#### Exercise tasks:
A: Extract from the extracted text the words running from "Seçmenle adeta" to "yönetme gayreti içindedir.".
B: Reproduce exactly the lines from the one containing "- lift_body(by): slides" through the one containing "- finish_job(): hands", both included, and nothing else. Leave out blank lines and number the others, starting at 1.

#### Extracted text:
"""
Ülkemizde olup
bitenlere baktıkça, demokrasi ve halkın iradesi adına üzülüp
kahrolmamak mümkün değil.
Bu
makalemizi,Cumhurbaşkanı olarak değil,iktidardaki AKP'nin genel
başkanı ve siyasetçi olarak kendisine seslenmek için
yazıyoruz,tarafsız Cumhurbaşkanı olmak istemeyen,partili
Cumhurbaşkanlığını savunan ve dayatma ile bunu gerçekleştiren
AKP Genel Başkanı Tayyip Bey hiç darılmasın ve
gücenmesin,demokrasiye saygılı bir hukukçu olarak, Tayyip Bey'in
bugüne kadar AKP üzerinde oynadığı oyunlara,yaptığı
operayonlara,partide takındığı tek adam tavrına,parti içinde
seçimle bir yerlere gelen belediye başkanı ve üst seviyedeki
yöneticilere uyguladığı istifaya zorlayarak görevden
uzaklaştırmalara bakıldığında,bu ülkenin vatandaşı
olarak,demokrasi adına üzülmemek ve utanmamak mümkün değil.
Seçmenle adeta
alay edilmekte,milletin seçtiği kişiler metal yorgunluğu ve
perfermans düşüklüğü sebepleriyle istifa ettirilmekte,bundan
sonra istifa ettirilecekler de sıraya girmiş beklemektedirler.
İktidar
partisi AKP'nin Gnel Başkanı, adeta devlet benim,ben ne istersem o
olmalıdır,ben seçim meçim,halk iradesi falan tanımam,kendi
siyasi geleceğimi tehlikede gördüğüm an, partinin seçimle iş
başına gelen başbakanlarını,belediye başkanlarını,gözlerinin
yaşına bakmadan kotuklarından indiririm edası içinde partiyi ve
ülkeyi tek başına yönetme gayreti içindedir.
"""
#### Dataset section:
"""
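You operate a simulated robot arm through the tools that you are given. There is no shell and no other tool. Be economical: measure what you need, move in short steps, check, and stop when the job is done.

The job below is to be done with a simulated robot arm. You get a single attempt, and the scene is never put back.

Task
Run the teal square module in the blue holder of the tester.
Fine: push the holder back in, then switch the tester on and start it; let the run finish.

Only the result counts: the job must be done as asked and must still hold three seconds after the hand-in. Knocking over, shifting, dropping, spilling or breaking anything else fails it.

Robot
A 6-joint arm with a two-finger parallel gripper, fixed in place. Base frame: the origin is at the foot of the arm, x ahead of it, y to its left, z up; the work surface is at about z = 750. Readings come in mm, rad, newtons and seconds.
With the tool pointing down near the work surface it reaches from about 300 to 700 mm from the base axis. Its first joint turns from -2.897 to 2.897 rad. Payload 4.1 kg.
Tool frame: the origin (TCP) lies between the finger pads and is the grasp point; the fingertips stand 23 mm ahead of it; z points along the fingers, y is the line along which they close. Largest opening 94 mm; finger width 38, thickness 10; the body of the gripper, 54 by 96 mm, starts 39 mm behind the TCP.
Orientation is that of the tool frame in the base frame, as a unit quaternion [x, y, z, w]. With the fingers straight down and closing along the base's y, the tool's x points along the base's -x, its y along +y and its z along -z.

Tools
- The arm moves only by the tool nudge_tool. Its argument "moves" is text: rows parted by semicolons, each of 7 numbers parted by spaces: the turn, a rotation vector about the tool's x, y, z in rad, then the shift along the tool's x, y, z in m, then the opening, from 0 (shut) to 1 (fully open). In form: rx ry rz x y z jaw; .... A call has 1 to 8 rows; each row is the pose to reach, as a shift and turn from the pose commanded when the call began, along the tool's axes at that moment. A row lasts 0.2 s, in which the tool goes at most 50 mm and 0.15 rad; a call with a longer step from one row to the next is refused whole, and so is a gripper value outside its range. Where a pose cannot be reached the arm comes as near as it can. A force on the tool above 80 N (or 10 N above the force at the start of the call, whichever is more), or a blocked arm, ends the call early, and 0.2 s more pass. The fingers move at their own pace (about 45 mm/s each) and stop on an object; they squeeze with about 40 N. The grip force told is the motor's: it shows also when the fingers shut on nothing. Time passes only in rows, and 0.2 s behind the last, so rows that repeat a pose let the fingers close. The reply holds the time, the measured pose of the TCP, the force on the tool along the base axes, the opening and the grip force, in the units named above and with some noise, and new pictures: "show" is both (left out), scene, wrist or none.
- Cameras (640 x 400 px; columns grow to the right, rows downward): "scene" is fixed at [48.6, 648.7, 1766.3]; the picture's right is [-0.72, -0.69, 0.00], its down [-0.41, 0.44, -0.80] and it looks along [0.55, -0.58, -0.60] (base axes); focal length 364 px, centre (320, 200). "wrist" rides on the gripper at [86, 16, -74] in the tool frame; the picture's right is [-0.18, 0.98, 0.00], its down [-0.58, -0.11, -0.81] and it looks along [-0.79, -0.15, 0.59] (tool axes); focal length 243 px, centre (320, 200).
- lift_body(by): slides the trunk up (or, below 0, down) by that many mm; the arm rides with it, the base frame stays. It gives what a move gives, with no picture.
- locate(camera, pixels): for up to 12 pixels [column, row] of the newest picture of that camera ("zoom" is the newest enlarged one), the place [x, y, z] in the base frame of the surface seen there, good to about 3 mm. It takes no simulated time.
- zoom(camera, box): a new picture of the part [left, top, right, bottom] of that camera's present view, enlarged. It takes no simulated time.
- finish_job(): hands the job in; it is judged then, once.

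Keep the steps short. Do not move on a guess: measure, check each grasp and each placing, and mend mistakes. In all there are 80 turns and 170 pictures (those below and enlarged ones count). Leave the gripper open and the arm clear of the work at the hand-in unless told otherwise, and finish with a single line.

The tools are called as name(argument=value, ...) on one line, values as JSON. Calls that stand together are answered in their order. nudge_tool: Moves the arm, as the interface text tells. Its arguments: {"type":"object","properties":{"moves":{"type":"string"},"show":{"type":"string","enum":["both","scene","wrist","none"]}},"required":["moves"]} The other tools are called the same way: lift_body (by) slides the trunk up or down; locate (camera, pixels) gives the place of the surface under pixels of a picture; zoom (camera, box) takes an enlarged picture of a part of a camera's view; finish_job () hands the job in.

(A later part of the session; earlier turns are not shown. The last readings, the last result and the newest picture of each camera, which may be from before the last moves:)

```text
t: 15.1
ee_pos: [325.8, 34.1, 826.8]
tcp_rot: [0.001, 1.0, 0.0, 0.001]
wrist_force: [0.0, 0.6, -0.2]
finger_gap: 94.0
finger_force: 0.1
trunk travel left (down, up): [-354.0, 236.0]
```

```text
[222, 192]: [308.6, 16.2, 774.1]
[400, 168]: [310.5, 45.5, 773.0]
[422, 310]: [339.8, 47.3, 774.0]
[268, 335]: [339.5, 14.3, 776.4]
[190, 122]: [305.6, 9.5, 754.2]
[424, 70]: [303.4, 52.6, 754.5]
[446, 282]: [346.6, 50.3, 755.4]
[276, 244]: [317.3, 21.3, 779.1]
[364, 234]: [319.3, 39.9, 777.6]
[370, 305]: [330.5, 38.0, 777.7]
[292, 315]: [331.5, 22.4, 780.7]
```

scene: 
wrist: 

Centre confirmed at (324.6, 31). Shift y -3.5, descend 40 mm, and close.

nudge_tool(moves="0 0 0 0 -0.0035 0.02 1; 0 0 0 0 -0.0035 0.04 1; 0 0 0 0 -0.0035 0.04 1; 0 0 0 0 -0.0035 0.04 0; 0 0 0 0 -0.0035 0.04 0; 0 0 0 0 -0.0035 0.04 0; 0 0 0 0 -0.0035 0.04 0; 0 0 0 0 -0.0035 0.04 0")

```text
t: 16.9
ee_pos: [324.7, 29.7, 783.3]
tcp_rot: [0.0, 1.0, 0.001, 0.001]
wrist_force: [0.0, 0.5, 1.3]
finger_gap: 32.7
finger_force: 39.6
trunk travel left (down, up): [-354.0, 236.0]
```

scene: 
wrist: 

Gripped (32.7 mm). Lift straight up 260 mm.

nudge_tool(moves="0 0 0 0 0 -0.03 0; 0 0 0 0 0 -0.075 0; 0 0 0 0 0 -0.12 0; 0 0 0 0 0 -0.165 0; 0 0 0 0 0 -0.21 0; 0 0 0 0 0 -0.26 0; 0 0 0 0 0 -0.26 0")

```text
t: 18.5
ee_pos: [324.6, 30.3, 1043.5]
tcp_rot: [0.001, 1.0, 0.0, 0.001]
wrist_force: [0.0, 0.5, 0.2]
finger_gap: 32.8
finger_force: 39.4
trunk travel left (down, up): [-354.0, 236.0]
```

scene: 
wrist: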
"""
#### Set of answers:
A:
Seçmenle adeta
alay edilmekte,milletin seçtiği kişiler metal yorgunluğu ve
perfermans düşüklüğü sebepleriyle istifa ettirilmekte,bundan
sonra istifa ettirilecekler de sıraya girmiş beklemektedirler.
İktidar
partisi AKP'nin Gnel Başkanı, adeta devlet benim,ben ne istersem o
olmalıdır,ben seçim meçim,halk iradesi falan tanımam,kendi
siyasi geleceğimi tehlikede gördüğüm an, partinin seçimle iş
başına gelen başbakanlarını,belediye başkanlarını,gözlerinin
yaşına bakmadan kotuklarından indiririm edası içinde partiyi ve
ülkeyi tek başına yönetme gayreti içindedir.

B:
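1. - lift_body(by): slides the trunk up (or, below 0, down) by that many mm; the arm rides with it, the base frame stays. It gives what a move gives, with no picture.
2. - locate(camera, pixels): for up to 12 pixels [column, row] of the newest picture of that camera ("zoom" is the newest enlarged one), the place [x, y, z] in the base frame of the surface seen there, good to about 3 mm. It takes no simulated time.
3. - zoom(camera, box): a new picture of the part [left, top, right, bottom] of that camera's present view, enlarged. It takes no simulated time.
4. - finish_job(): hands the job in; it is judged then, once.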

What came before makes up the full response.